── Quoted passage ──

Last year, you were at the world famous Banaue Rice Terraces. Have you ever wondered how those rice fields were carved out in the mountains? Have you ever imagined how the farmers were going up and down the slope in their search for livelihood as they prepare the land, plant rice, irrigate the fields, harvest, and process the rice into something that they could eat and into wine that they could drink? Do you know the rituals associated into each of those activities or the importance of rice wine in the culture of the highlands? This information you will not know if you are just an ordinary tourist who just make use of your faculty of sight to appreciate things and leisure to enjoy. A present day tourist go to places not just to visit but to learn, not just to eat but to savor, not just to experience but to be educated, not to be a stranger but to belong. My experience told me, tourism and agriculture can do exist in harmony.

TOURISM AS EXPERIENCED

My first impression about what tourism refers to is “travelling for pleasure, going to places, an outing for more than a day, getting away from work”. My personal experience as a local tourist is getting away for a week with my family. However, we are not the usual tourists who goes to places for pleasure but to experience what are beyond our home and our community. I toured around the Philippines as a development worker with my work at the Department of Agriculture and at UPLB. I traveled into several corners and pockets of the country and these experiences I want to share with my family.

The first time we went into was a week trip to Baguio City in 1997. A middle income earner with ample savings for a four-day trip, we rented a van and brought with us a part of our home- ie. kitchen and the bedroom- and made the places we visited as our living room. We have been to Manila for some shopping thus the kids were not that excited but rather sleeping when we traversed EDSA. They woke up when we passed by the longest bridge connecting Bulacan and Pampanga- the viaduct. I have some little information about the area and talk to them about the Candaba swamp and how it is planted to rice during the rainy season or get flooded when the typhoon comes. During the dry season, you can see rice and water melons. We have our breakfast at Pulilan, just after getting out of the North Expressway. We parked by the roadside and took out our packed meals. I could just tell them about the “knelling carabao”.

We intentionally by-passed Clark Air Base because that will be our itinerary when we are going back home. The sight of Lahar before the Bamban Bridge was enough to show them what is Lahar and the damage it has done to people and property. We stopped for a merienda at the Capas Shrine. I told them about the Death March and my kids contributed what they learned in their Sibika class. I just have to tell them we are passing by Hacienda Luisita. How I wish I could bring them to see the Sugar Central, where they could see how sugar are planted, harvested, milled, refined, and bagged. Well, I may also have to tell them about the fate of the sacadas.

We met a little traffic at Carmen Rosales, Pangasinan and a peddler offered “tupig” and I bought a bunch for my kids to taste. As we go along to Pangasinan, we passed by a feed mill in Villasis. What are inside the feed mill but dusts. But are we interested on how it works? Well, we did not go inside but I have to tell my family how it is in Pangasinan during summer. You can see corn, tobacco, mungbean, tomato and eggplant in the fields. On the roadside, shops are selling Bagoong, garlic, onions, mangoes, and Singkamas where travelers from Baguio stop and buy. We again stopped by the roadside in Sison, Pangasinan and look for a shade under a Mango tree to take our lunch. We have Chicken Adobo and fried Tilapia in our stocks. We really have fun sitting in a mat at a picnic mood while savoring the taste of my wife cookings.

───
── Collected data ──

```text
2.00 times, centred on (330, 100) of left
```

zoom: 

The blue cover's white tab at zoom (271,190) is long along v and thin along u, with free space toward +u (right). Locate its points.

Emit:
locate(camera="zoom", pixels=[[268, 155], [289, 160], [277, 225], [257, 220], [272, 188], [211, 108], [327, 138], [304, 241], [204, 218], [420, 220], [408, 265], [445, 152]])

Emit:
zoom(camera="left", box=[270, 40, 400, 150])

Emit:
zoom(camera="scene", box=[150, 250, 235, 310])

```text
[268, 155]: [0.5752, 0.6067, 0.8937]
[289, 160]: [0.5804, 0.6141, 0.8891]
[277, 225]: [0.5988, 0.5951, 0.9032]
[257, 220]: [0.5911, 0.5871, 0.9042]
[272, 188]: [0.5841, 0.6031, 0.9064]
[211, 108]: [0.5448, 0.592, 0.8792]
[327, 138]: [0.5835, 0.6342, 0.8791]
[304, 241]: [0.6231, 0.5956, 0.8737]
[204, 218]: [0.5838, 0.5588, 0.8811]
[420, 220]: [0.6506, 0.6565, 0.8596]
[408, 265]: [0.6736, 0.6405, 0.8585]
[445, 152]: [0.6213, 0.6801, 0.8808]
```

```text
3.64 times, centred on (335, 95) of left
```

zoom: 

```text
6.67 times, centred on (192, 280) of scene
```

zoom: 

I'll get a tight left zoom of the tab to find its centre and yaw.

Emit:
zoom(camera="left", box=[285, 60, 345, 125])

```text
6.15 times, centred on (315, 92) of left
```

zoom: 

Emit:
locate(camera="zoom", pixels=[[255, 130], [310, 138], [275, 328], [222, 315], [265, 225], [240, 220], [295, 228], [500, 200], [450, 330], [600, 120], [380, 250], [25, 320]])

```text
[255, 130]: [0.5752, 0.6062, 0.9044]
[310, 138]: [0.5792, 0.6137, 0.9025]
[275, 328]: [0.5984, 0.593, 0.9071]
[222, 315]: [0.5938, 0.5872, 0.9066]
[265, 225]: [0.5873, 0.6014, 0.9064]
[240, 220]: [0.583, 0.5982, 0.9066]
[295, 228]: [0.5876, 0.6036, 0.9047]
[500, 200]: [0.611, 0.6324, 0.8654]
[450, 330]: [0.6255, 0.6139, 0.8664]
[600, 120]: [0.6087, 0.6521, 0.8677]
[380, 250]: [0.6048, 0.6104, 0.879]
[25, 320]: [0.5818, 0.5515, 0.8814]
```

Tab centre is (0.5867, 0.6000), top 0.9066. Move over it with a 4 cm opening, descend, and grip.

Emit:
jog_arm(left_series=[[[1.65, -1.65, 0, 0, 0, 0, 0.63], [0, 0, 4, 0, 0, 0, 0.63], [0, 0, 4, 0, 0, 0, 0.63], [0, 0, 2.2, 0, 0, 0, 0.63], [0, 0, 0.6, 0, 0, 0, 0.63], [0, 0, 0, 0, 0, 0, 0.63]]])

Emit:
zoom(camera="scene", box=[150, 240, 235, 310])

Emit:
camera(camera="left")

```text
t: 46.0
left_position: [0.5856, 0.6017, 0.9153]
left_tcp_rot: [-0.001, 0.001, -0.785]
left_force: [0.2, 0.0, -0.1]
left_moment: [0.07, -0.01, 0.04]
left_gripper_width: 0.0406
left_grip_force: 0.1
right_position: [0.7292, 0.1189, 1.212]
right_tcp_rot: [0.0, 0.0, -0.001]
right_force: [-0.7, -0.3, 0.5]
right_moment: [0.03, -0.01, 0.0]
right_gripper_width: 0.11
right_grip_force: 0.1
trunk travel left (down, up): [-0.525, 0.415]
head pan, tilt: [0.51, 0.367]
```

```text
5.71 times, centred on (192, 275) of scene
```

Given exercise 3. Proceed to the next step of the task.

───

Given exercise 1. Set down the quoted passage as it stands from "TOURISM AS EXPERIENCED" to "share with my family.", and nothing more.
Given exercise 2. Take up the quoted passage again after its last words.

Written reply 1.
TOURISM AS EXPERIENCED

My first impression about what tourism refers to is “travelling for pleasure, going to places, an outing for more than a day, getting away from work”. My personal experience as a local tourist is getting away for a week with my family. However, we are not the usual tourists who goes to places for pleasure but to experience what are beyond our home and our community. I toured around the Philippines as a development worker with my work at the Department of Agriculture and at UPLB. I traveled into several corners and pockets of the country and these experiences I want to share with my family.

Written reply 2.
After lunch, we traversed the way to Marcos Highway, saw the Marcos Bust, stopped by the view deck, and reached La Trinidad, Benguet before sundown. We stayed at the UPLB Guest House near Benguet State University. The next day, we have just done what you have experienced. On the way home, we passed by the Duty Free Shop at Clark.
Since then, we set aside a one week per year vacation to go around. We went to Cebu in 1997 and able to go to Bohol and Leyte but failed to have a trip to Dumaguete. In 1998, we planned to go to Davao-GenSan route but settled for Quezon Pahiyas instead and went for Banaue-sagada in 1999. In 2000, we did not go to other places but settled for a thanksgiving treat for our families and friends in a Private resort in Calamba, Laguna. My family and friends went to Puerto Galera in 2001.

Last year, was a dip at del Prado Resort in Sariaya, Quezon where you could taste the sea, watch the coral beds, enjoy the freshwater swimming pool and the countryside. This is where I appreciated the effort by the local government to pave the road leading to barangay Guisguis.

There are more destinations I want you and my family to visit. We can have the Palawan destination. One week trip to Northern Palawan is enough but you have to go back for another week to enjoy the southern part. The Bicol route is another week. Have you been to Camiguin? Include it as itinerary when you travel to Northern Mindanao. The Davao-GenSan corridor is another exciting package. You can hike Mt. Apo or Mt. Matutum. I have not been to Lake Zebu but my friends always want to go back there. Of course, we should not forget the historical Ilocandia destination. This year we are planning for a Panay-Boracay trip. Maybe we could go to zamboanga Peninsula in 2010 when the condition there settles down.

AGRICULTURE IS THERE

I recognized that I had been an agrotourist all the way as I traveled from one place to another. My agriculture background and my work made me so. I also became an agrotourist guide to my family as we go along our travels. My training also prepared me to be inquisitive and start asking people about what they are doing, how are they doing it and why they are doing it. Every trip we made is education, a learning experience.

The strawberry fields, rice terraces, flower farms, vegetable gardens, rice fields, fruit orchards, green houses, agroforests, pineapple plantations, rubber trees, oil palms, and many more are agriculture. They are quite an experience to those who have just heard and read about it. I could just tell you how happy are my kids when they picked strawberry fruits in La Trinidad and the sight of an apple tree with small fruits at the experiment station of the Bureau of Plant Industry in Guisad. My son was surprised that you do not need to put a pot on cabbage to produce heads. My daughter is excited posing for pictures in a garden of roses in Bahong.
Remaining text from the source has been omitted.